We also have some other American companies which have
sizeable fleets who have indicated that they are willing to
take American cadets onboard so we can start to get more people
trained, because one of the challenges that we are facing is
that one of the biggest limitations for the expansion of the
enrollment in many of the State maritime schools is the fact
that we have training ships for them, but they are limited in
their capacity, and because we can't expand the capacity of
those vessels, necessarily, we have to look for some of these
other opportunities if we want to actually get more people
going to the schools and graduating with licenses.
In addition, the cadets, graduates from the Merchant Marine
Academy and those students from the State maritime schools who
actually take the student incentive payments from us have a
certain obligation that is in the law. Part of that obligation
is obviously to keep their license for six years and go to sea.

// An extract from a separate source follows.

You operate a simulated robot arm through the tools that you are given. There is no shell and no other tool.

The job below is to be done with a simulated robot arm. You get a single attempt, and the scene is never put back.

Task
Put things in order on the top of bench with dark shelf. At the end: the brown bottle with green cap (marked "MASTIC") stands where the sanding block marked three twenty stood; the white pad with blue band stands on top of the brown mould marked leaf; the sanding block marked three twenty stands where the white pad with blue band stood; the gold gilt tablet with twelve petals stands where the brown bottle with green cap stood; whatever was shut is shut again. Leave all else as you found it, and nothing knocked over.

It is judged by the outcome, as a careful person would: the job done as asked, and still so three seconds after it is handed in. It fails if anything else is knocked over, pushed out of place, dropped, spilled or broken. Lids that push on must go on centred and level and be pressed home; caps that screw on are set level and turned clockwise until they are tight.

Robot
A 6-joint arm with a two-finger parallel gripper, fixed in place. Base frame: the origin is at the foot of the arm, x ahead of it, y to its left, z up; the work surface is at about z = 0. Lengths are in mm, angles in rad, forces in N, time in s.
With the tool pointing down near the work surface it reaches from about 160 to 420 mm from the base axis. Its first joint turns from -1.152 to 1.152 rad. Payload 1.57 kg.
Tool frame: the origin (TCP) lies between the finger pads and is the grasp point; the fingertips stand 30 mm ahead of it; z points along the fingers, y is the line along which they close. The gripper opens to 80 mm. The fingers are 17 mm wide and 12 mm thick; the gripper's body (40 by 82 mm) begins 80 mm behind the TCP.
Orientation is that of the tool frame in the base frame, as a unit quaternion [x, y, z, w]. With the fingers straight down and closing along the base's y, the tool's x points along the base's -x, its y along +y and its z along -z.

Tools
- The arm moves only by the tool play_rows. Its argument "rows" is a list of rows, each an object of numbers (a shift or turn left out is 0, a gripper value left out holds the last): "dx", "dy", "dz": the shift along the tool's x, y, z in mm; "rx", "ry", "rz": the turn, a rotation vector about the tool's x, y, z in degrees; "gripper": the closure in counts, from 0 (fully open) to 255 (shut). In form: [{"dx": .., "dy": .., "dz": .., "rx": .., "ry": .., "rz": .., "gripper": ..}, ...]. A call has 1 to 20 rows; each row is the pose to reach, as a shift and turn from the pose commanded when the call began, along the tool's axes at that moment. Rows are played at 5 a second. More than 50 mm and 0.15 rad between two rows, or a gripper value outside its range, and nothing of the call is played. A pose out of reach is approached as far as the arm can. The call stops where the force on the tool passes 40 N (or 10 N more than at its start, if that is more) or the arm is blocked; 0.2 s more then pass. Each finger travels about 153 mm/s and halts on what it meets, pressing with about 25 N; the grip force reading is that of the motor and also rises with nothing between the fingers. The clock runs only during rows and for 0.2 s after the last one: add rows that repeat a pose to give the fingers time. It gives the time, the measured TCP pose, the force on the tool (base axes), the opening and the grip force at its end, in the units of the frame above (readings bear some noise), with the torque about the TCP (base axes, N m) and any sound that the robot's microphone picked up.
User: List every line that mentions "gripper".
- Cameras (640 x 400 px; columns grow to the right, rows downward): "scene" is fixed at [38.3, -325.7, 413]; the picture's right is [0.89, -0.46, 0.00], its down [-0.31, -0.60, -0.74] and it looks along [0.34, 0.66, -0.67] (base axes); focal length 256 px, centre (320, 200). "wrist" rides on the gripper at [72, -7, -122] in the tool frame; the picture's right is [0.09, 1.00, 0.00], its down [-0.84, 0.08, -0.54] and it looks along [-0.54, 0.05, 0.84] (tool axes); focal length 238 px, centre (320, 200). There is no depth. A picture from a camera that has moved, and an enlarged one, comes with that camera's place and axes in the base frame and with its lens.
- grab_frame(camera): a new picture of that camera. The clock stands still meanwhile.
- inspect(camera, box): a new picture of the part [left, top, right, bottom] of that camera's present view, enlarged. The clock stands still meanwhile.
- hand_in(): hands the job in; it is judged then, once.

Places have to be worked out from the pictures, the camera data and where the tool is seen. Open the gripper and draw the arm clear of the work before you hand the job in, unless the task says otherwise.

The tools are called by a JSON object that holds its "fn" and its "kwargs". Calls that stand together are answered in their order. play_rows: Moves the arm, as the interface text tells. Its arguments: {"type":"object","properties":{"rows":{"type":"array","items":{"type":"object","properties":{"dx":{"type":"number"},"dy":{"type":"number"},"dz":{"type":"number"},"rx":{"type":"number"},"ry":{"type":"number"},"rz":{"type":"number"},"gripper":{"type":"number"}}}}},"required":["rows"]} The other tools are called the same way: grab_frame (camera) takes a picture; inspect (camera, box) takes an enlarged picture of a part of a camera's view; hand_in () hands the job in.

What I have done is change the obligation to allow the service
in the brown-water inland industry to meet that obligation, so
that students know that, once they graduate, they can actually
go to work in the inland industry and then meet the obligations
that they incurred.
Also what we are working very diligently on is, as you
mentioned, Mr. Chairman, working with some of these high
schools programs, because we think that one of the things is
making our youth aware of the maritime industry and the
opportunities that exist and the career that now exists in the
industry. If we can get to them early, get them those skills,
get them that familiarization, that will hopefully make them
more interested in going to sea and going to work in the
maritime industry. So we are trying to get to them as early as
possible.
In our recent realignment of the maritime industry, we
actually did establish an office that is completely dedicated
to workforce development. Sharon LeGrand, who you mentioned, is
actually part of that office, and that office's whole purpose
is really to work on some of these program and policy issues
and do much more outreach so we can end up, again, getting a
much more consistent approach on how we go after some of these
workforce development issues.
We are also working very diligently to revise our own
regulations. These regulations that we have today that govern
the State schools, govern the Merchant Marine Academy, our
training programs, is well over 20 years old. The challenges
that those regulations were originally developed in are not the
challenges we are facing today, so we will hopefully be coming
out with some revised regulations early next year.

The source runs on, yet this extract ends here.